Soul Brothers - review
Richard Bradford: The Odd Couple - The Curious Friendship between Kingsley Amis and Philip Larkin (Robson Press, 2012), 373pp. ISBN 978-1-84954-375-0
Richard Bradford is not a man for critical half-measures. Laying his cards firmly on the table in the opening line of his introduction to The Odd Couple, he declares: 'During a thirty-year period between the 1950s and the 1980s, Kingsley Amis and Philip Larkin produced, respectively, the finest fiction and poetry of the era.' While the second half of this statement would doubtless find ready assent among readers of About Larkin, the first half is surely more problematic. Bradford's critical certitude is again in evidence when he takes up the cudgels against those in the literary establishment who turned against Larkin following the publication of firstly the Selected Letters (1992) and later Andrew Motion's Philip Larkin - A Writer's Life (1993). Resolutely anti-modernist in his approach, Bradford feels Amis's comic writing is wrongly downgraded by academics in favour of what he calls the 'surreal speculation on the absurdities of the intellect that finds its way into the work of Joyce, Beckett, Pinter and their successors', adding defiantly: 'His work is serious because it is funny.' Similarly, with Larkin, Bradford's broadsides in defence of the poet can sound shrill: 'Academics and other members of the literary establishment dislike writing that is self-evidently beautiful but which does not, like modernism, demand their services as explicators.' Arguing in defence of what he calls 'formal conservatism', Bradford plays the literary reactionary, echoing Amis at his most curdmudgeonly: 'Moreover, they show that the successful command of traditional techniques requires far more skill and intellectual investment than the tired and predictable practices of experiment... In the latter half of the twentieth century they were the torch bearers for writing that tested the intellect and sensibility of its readers without resorting to the self-obsessed preoccupations of modernism.'
This kind of broad stroke critical approach is a feature of The Odd Couple, which drew criticism from Christopher Tayler, in the London Review of Books (Vol. 34, No. 24, 20 December 2012): 'Even some of Bradford's esoteric interpretations could have been made to look more plausible by a less clumsy writer, and the book is hard to fault on detail. The main problem is one of emphasis: Bradford isn't good with humour, and his narrative requirements make him put too much on the idea of Larkin as the surly underdog... If Amis took more from Larkin than Larkin did from him, maybe Larkin had more to give.' Although reviewers have generally been kind to The Odd Couple, commending the book for its detailed analysis of the Amis-Larkin friendship, eagle-eyed satirist Craig Brown excoriated the book for blatant self-plagiarism in The Mail on Sunday, in the kind of withering review which would force most authors into hiding. Calling the book 'a triumph of cut and paste,' Brown accuses Bradford of taking both reader and his publishers 'for a ride', by reproducing verbatim chunks from his previous books on Amis and Larkin. Slamming The Odd Couple as 'a shameless exercise in marketing old rope', Brown demonstrates how often only the linking passages between previously published text are new, cheekily speculating if 'self-plagiarism is an offence in academia?' And Bradford's wholesale recycling can have other, unintended consequences, when previous unforced errors are not picked up. Reviewing Bradford's First Boredom, Then Fear - The Life of Philip Larkin in About Larkin 20 (Autumn 2005), this writer noted that the earlier book had the poet being interviewed – posthumously – by Melvyn Bragg in 1986. Unfortunately, the selfsame error appears in The Odd Couple, surrounded by the same recycled prose Craig Brown enjoyed lampooning.

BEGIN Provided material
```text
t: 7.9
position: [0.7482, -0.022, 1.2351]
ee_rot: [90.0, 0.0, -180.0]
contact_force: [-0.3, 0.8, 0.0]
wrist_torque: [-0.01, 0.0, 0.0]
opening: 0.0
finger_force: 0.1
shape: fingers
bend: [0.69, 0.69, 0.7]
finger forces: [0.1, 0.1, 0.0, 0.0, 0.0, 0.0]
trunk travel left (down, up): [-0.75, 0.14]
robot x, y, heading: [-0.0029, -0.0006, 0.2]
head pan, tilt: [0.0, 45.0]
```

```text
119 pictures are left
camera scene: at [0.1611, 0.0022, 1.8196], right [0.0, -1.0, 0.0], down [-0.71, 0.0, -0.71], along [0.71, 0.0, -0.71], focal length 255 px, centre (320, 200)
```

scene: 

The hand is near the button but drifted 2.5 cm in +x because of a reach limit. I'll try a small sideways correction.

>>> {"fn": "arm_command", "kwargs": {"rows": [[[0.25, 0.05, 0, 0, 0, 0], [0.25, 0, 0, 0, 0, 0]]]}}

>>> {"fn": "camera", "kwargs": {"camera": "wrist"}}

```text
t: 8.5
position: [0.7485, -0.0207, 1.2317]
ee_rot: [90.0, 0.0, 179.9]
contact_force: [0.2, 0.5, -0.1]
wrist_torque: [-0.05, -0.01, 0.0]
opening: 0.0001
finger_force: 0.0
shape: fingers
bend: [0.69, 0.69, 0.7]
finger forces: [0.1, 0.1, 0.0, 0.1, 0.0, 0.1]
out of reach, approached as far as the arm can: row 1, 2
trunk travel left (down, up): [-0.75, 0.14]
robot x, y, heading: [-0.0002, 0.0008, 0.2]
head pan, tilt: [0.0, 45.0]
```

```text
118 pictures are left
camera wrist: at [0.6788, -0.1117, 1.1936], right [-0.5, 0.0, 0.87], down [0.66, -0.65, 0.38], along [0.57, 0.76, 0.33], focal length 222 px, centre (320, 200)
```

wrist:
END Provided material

But for all its cutting and pasting, The Odd Couple does present a very detailed picture of the Amis-Larkin relationship, from its beginnings at St John's College, Oxford, in May, 1941, to its sad and muted conclusion, with Larkin's death in 1985. Bradford reasonably observes that the largely epistolary friendship of Amis and Larkin 'energised, sometimes even shaped, much of their finest writing.' But he cannot resist drawing apparently definitive aesthetic conclusions from literary evidence. So we are told that 'Lucky Jim, the novel that launched Amis's career, could not have been written without Larkin', and that while Amis apparently 'exploited their intimacy for his writing, Larkin's mature poetry was largely a reaction against it.' But Bradford does avoid some of the self-plagiarism charges by featuring unpublished material from the archives, including previously unseen documents from the Hull History Centre and the Bodleian Library, Oxford.
From the moment Larkin spotted Amis faking a gunshot wound and collapsing on some laundry bags outside St John's College, their lives were drawn together. The friendship blossomed in the beery context of 'The Seven,' a kind of disrespectful, debunking literary gang. Both agnostics, Amis and Larkin came from similar social and educational backgrounds. They shared a scabrous, casually obscene sense of humour, a passion for traditional jazz, drink and sex – or, in Larkin's case, fantasizing about sex. And they also shared a secret, coded language in an almost hermetically sealed private world. In terms of literary nous, Amis considered Larkin 'the senior partner', with the latter encouraging his friend to read Auden, Flann O'Brien and Henry Green. The pair peppered their private world with scurrilous, parodic and obscene verses. The Amis-Larkin relationship presented a stiff index finger to academic or literary propriety. Bradford notes: 'It was as though both were in private able to enjoy breaking down the institutionalised borders between comic irreverance and high culture, while in their attempts to produce proper literature they deferred to the humourless conventions of the latter.' But although the bond between the two friends was strong, their literary tastes often diverged. Amis, for example, never shared Larkin's admiration for D.H.Lawrence or his attachment to the psychological theories of John Layard.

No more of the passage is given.